BEGIN TEXT

Singaporebrides | Weddings 101

March 2024

Unsolicited Wedding Advice? Here’s How to Deal with It

Getting frustrated by the barrage of unsolicited wedding advice? Here’s how to deal with it with grace.

Once people know you’re planning a wedding, you might start getting friends and family calling or texting to share their advice, especially if they’ve been down the aisle before. From your aunties cautioning against spending too much, to girlfriends lamenting about gowns they weren’t 100 % happy with, to colleagues telling you where to shop for flowers, the unsolicited recommendations can come fast and furious–until you’re furious indeed.

When you’re already stressing over the myriad of decisions you have to make to put together a wedding, it can be overwhelming to have every Tom, Dick, and Harry chip in with what they think you should do. While unsolicited wedding advice can be frustrating, it helps to know that your loved ones are genuinely interested and trying to help. It might get increasingly difficult, but responding tactfully is your best bet to dealing with those “nuggets of wisdom”.

Understanding the source of these unsolicited opinions can be a balm in navigating them. Often, they stem from a place of nostalgia, excitement for your happiness, or personal regrets and wishes unfulfilled in their own celebrations. Recognising this can soften the impact of their words and help you respond with empathy. Here are further tips on how you can respond with grace and assertiveness.

Cherylene and Mark’s Technicolour Disco-Dino Wedding at The Alkaff Mansion by Rolling Pie Pictures

Navigating Unwanted Opinions with Grace

1. Acknowledge and Appreciate

Begin with gratitude. Acknowledge the giver’s time and concern. A simple “Thank you for your thoughts; we’ll consider that!” can acknowledge their input without committing to their suggestions.

2. Set Boundaries Early

Early in your planning process, gently but firmly set boundaries. Communicate that while you appreciate advice, you and your partner are making decisions that best reflect your values and desires. This is especially helpful when it comes to the opinions of both sets of parents or other family members, who may have strong views about the “right” way to host a wedding.

END TEXT
BEGIN DATA SEGMENT

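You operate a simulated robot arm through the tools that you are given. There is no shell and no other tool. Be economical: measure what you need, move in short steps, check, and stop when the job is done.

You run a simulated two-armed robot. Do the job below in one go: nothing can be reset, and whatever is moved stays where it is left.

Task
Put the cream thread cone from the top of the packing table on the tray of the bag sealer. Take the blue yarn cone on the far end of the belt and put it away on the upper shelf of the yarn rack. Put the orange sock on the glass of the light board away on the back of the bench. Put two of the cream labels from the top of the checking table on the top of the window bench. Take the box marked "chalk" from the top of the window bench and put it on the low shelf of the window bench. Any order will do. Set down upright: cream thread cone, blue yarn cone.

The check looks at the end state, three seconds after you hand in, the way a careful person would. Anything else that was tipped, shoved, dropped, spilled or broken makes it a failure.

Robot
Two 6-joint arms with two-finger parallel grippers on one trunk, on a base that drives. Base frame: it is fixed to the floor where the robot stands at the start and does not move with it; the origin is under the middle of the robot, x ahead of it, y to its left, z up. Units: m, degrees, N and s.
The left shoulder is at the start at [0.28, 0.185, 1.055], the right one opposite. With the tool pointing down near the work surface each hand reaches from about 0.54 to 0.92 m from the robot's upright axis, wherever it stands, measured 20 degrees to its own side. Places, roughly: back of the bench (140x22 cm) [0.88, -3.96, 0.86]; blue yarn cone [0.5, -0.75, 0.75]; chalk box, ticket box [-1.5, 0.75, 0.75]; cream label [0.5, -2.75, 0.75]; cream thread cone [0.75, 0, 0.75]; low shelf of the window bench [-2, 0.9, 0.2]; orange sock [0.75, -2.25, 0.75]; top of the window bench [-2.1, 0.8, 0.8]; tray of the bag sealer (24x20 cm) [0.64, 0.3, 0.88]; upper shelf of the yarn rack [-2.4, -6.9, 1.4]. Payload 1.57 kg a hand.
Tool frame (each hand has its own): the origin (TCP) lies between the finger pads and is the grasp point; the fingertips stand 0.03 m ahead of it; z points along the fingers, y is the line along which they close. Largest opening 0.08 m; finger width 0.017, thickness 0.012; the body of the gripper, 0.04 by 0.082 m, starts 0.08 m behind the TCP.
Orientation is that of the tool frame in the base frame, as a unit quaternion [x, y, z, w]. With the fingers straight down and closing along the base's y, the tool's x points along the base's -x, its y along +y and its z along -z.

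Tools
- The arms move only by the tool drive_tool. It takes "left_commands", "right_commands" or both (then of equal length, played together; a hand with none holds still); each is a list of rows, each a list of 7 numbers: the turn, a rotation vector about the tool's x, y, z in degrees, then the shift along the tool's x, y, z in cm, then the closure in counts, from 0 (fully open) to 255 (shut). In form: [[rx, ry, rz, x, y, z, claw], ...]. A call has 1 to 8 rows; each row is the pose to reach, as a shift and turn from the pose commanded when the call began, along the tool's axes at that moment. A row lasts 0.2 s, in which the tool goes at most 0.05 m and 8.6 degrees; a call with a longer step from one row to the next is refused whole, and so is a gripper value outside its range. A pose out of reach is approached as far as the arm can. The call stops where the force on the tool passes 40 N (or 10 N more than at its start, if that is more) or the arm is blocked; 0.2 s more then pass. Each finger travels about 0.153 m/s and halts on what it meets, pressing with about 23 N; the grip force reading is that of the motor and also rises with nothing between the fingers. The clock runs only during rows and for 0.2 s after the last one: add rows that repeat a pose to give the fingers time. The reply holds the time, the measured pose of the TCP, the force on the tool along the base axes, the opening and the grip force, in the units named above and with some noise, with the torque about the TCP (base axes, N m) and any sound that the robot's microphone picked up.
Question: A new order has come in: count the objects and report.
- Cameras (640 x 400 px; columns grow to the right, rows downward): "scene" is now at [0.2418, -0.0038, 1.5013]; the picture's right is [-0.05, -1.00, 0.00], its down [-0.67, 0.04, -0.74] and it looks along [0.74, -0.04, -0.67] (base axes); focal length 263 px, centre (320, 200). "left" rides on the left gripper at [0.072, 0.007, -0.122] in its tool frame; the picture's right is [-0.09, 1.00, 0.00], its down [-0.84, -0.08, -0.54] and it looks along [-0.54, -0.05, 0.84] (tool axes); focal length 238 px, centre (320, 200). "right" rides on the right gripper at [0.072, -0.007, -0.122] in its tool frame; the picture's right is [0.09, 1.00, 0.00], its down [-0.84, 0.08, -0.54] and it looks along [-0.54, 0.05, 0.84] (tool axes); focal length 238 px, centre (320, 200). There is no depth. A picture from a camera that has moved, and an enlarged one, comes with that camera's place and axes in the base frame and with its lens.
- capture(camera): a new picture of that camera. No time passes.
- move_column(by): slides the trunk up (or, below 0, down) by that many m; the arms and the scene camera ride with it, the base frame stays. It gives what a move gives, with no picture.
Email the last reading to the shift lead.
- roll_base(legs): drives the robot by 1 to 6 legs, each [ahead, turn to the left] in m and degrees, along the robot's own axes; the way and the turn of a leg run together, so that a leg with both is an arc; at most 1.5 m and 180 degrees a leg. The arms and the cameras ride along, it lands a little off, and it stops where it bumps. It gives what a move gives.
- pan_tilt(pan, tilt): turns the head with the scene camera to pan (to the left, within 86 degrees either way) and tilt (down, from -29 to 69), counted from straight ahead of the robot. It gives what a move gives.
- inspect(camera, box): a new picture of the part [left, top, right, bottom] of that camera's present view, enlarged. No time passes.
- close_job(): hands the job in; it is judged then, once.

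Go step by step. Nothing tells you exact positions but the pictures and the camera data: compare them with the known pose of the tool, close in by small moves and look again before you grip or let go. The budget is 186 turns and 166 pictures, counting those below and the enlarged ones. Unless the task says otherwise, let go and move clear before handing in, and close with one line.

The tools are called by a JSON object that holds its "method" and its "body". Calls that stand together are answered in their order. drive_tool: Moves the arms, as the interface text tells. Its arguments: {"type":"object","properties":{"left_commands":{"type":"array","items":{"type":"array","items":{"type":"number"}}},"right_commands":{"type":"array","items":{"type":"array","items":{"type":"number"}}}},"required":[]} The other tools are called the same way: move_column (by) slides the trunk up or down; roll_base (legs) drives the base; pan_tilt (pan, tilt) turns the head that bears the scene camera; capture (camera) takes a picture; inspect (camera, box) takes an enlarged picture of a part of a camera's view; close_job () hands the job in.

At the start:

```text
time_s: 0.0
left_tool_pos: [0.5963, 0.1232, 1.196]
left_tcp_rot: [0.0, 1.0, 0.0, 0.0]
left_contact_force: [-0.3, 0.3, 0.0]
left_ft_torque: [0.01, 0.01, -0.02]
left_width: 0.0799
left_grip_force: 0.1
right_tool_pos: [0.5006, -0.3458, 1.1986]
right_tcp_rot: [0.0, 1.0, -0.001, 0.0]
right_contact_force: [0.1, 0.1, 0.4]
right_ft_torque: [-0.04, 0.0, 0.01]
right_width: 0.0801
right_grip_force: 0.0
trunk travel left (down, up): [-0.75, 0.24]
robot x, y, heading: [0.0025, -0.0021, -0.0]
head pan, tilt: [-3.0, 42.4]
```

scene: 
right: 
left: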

END DATA SEGMENT

### PROBLEM 1
Locate "Getting frustrated by" and "you’re furious indeed." in the text, and write out these words with everything between them.
### PROBLEM 2
Write what comes next in the text.

### OUTPUT 1
Getting frustrated by the barrage of unsolicited wedding advice? Here’s how to deal with it with grace.

Once people know you’re planning a wedding, you might start getting friends and family calling or texting to share their advice, especially if they’ve been down the aisle before. From your aunties cautioning against spending too much, to girlfriends lamenting about gowns they weren’t 100 % happy with, to colleagues telling you where to shop for flowers, the unsolicited recommendations can come fast and furious–until you’re furious indeed.

### OUTPUT 2
3. Unified Front

Ensure you and your partner present a united front. Make sure you are on the same page when it comes to getting advice from other people, such as whom you’re open to suggestions from, and whom you really don’t want involved in any planning or decision-making. When both of you support each other’s decisions, it becomes easier to manage external opinions.

4. Delegate Wisely

If there are persistent opinion givers, consider delegating specific, manageable tasks to them. This inclusion can satisfy their desire to contribute, channeling their energy positively.

Celine and Samuel’s Joyous Wedding at Sofitel Singapore Sentosa Resort & Spa by The Perfect Statement

5. Limit Information Sharing

Be selective about the details you share. This doesn’t mean becoming secretive, but rather, understanding that the more you share, the more opinions you might invite. You can also be selective about with whom you share aspects of your wedding planning. Keep details to those who need to know. Think carefully before extending invitations to events like venue viewings or gown try-ons. Are these people whose opinions you value and want to have while making decisions? Don’t feel the need to involve the whole family or the whole wedding party for every planning meeting or vendor visit, and you’ll have fewer opinions to deal with.

6. Firmness When Needed

If gentle deflections don’t work, it may be necessary to be more direct. A firm “We’ve decided to go in a different direction, but thank you for your suggestion!” can set clear boundaries.

7. Seek Professional Guidance

Sometimes, having a wedding planner or coordinator can act as a buffer between you and the sea of advice. Telling overly enthusiastic relatives and friends that you don’t need another recommendation for a florist or venue is easy when you have the excuse of a wedding planner. Simply saying, “Oh, my wedding planner already has some great contacts and recommendations,” will stop the barrage of unsolicited opinions.

Wedding planning is not just an event to organise; it’s a significant chapter in your love story. While navigating the waters of unsolicited advice can be challenging, remember that the core of this journey is the celebration of your union. Embrace the process with patience, grace, and a touch of assertiveness. By setting boundaries, communicating openly, and focusing on what truly matters to you as a couple, you can transform these challenges into stepping stones towards a beautiful celebration that reflects your unique bond. Remember, at the heart of it all, it’s about the love you share and the life you’re building together.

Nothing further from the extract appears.